Compte rendu du livre :
Comment le peuple juif fut inventé.
De la Bible au sionisme,de Shlomo Sand,
Traduit de l'hébreu par Sivan Cohen-Wiesenfeld et Levana Frenk,
Fayard, 2008.L'histoire d'Israël reposerait-elle sur un mythe ? L'idée que les Juifs modernes forment un peuple descendant des anciens Hébreux serait fausse. C'est ce qu'affirme l'historien israélien Shlomo Sand dans ce livre à haute valeur polémique. Selon lui, la diaspora juive ne naquit pas de l'expulsion des Hébreux de Palestine, mais serait issue de conversions successives en Afrique du Nord, en Europe du Sud et dans le Caucase. Et, comble de l'ironie, les descendants les plus directs des anciens Juifs seraient les actuels Palestiniens. De quoi perdre la tête !

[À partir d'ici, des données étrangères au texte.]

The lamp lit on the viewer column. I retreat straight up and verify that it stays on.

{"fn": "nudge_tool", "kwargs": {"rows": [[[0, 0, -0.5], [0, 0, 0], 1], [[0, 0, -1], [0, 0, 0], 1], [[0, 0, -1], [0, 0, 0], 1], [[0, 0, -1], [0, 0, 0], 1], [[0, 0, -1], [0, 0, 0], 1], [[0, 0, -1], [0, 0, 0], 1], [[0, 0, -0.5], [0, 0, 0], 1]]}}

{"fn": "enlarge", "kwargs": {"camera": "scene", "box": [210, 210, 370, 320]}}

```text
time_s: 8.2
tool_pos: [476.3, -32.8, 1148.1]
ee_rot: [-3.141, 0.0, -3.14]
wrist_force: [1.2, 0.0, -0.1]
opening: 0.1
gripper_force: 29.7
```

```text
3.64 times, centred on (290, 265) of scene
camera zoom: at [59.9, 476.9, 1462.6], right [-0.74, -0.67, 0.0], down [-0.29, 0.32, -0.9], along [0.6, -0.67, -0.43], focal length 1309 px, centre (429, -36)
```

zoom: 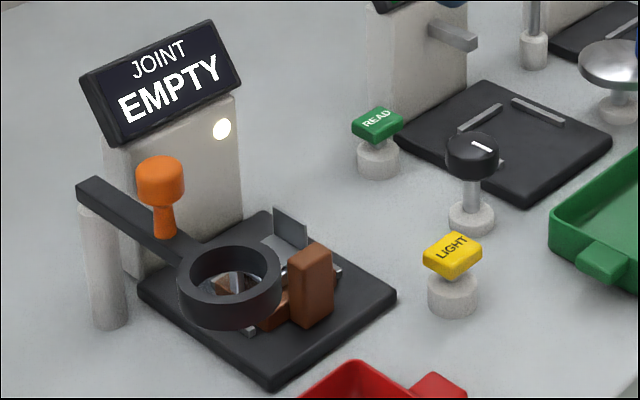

L'histoire paraissait pourtant claire. Tout le monde a lu qu'après la destruction de son second temple, en 70 après J.-C., le peuple juif a été contraint à l'exil. S'ensuivit une errance de près de deux mille ans, au cours de laquelle ce peuple aurait réussi à préserver les liens du sang au sein de communautés fermées. Enfin, au XXe siècle, après le génocide nazi, le peuple juif a pu retourner sur sa terre, qui lui revenait au nom de son ancienneté.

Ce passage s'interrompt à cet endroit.